[Directive]: What is needed is an exact copy of the lines from the one containing "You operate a" to the one containing "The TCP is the", both lines included, and no other lines.

┌──

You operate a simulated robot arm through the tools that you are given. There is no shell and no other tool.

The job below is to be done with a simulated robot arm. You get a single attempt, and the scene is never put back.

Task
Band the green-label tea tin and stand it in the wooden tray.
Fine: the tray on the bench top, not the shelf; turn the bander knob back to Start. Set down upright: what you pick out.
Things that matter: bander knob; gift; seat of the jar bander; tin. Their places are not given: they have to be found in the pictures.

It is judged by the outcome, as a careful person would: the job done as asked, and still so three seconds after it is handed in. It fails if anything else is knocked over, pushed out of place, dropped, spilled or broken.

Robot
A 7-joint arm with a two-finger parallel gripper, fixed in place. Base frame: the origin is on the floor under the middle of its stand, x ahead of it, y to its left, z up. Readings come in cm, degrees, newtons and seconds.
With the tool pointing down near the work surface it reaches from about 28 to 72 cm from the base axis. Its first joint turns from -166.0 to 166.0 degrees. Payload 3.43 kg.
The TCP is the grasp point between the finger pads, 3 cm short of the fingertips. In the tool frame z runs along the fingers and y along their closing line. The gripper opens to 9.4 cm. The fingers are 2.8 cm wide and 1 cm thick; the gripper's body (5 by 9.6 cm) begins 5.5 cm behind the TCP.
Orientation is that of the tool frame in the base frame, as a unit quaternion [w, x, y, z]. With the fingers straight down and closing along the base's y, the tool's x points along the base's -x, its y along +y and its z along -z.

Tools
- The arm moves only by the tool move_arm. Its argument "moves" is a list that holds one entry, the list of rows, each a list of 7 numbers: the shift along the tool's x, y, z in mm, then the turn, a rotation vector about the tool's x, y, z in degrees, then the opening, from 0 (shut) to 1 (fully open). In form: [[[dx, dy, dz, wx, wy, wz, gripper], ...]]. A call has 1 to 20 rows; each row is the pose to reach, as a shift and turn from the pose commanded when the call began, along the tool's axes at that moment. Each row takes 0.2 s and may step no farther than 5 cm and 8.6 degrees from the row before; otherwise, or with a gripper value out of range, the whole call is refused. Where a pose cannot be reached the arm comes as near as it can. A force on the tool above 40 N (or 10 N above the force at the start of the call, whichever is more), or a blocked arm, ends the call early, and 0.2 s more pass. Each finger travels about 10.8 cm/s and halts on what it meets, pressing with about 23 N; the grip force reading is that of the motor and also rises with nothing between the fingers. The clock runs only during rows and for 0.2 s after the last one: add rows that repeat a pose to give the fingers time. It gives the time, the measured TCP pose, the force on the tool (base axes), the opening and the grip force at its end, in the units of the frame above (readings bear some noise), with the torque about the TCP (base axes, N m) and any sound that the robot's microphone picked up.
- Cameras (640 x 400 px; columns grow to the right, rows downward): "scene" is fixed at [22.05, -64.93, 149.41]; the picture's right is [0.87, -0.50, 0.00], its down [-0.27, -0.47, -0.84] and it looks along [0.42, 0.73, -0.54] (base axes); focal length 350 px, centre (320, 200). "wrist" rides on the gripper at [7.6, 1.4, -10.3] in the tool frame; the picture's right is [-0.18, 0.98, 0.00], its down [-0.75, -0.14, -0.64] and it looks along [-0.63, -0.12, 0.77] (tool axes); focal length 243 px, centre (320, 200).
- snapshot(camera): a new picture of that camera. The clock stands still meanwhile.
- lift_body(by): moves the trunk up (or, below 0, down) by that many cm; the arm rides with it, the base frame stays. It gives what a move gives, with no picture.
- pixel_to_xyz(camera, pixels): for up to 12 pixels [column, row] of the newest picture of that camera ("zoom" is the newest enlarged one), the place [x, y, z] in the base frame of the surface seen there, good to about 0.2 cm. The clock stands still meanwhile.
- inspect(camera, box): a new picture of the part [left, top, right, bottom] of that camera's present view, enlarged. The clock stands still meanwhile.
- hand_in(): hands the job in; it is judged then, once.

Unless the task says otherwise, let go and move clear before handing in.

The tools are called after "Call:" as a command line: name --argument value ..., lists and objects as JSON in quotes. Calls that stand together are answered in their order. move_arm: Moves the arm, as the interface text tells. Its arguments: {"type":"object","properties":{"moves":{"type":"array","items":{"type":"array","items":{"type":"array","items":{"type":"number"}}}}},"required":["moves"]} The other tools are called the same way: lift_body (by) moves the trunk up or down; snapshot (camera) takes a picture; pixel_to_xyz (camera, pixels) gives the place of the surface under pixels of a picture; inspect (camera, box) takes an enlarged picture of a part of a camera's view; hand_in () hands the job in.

└──
┌──

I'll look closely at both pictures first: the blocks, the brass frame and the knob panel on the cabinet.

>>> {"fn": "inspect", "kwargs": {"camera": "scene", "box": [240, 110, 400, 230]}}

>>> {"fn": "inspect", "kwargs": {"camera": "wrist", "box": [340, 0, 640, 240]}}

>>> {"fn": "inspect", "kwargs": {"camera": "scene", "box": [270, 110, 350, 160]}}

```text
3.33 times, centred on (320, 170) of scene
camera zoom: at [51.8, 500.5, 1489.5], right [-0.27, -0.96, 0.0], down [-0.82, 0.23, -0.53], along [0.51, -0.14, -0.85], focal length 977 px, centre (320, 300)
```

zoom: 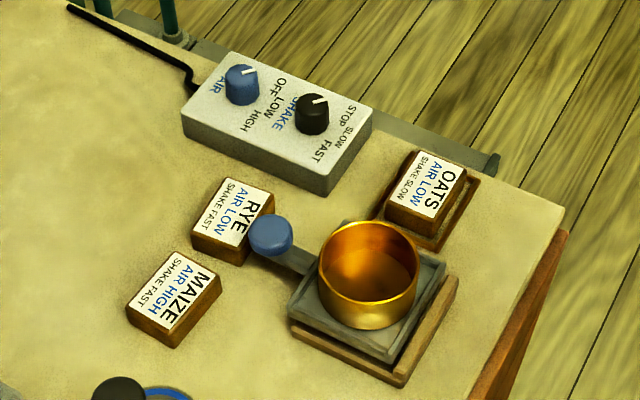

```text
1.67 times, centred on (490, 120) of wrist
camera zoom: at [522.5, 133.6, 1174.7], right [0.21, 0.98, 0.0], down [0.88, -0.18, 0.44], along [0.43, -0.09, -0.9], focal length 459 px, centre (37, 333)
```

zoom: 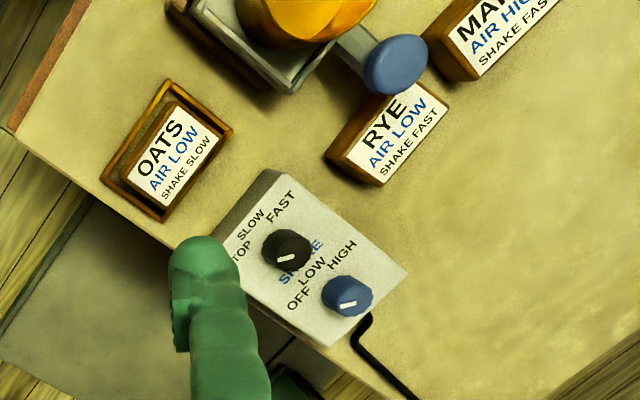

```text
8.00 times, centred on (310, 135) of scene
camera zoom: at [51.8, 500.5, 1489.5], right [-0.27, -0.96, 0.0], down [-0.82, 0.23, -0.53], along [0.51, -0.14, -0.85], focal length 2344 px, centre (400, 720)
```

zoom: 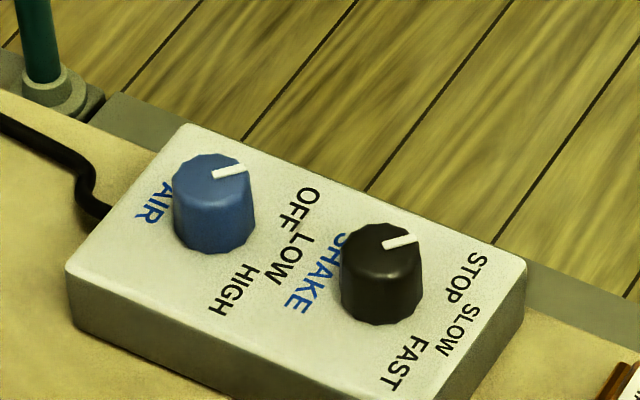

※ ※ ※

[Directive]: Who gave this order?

└──

[Reply]:
You operate a simulated robot arm through the tools that you are given. There is no shell and no other tool.

The job below is to be done with a simulated robot arm. You get a single attempt, and the scene is never put back.

Task
Band the green-label tea tin and stand it in the wooden tray.
Fine: the tray on the bench top, not the shelf; turn the bander knob back to Start. Set down upright: what you pick out.
Things that matter: bander knob; gift; seat of the jar bander; tin. Their places are not given: they have to be found in the pictures.

It is judged by the outcome, as a careful person would: the job done as asked, and still so three seconds after it is handed in. It fails if anything else is knocked over, pushed out of place, dropped, spilled or broken.

Robot
A 7-joint arm with a two-finger parallel gripper, fixed in place. Base frame: the origin is on the floor under the middle of its stand, x ahead of it, y to its left, z up. Readings come in cm, degrees, newtons and seconds.
With the tool pointing down near the work surface it reaches from about 28 to 72 cm from the base axis. Its first joint turns from -166.0 to 166.0 degrees. Payload 3.43 kg.
The TCP is the grasp point between the finger pads, 3 cm short of the fingertips. In the tool frame z runs along the fingers and y along their closing line. The gripper opens to 9.4 cm. The fingers are 2.8 cm wide and 1 cm thick; the gripper's body (5 by 9.6 cm) begins 5.5 cm behind the TCP.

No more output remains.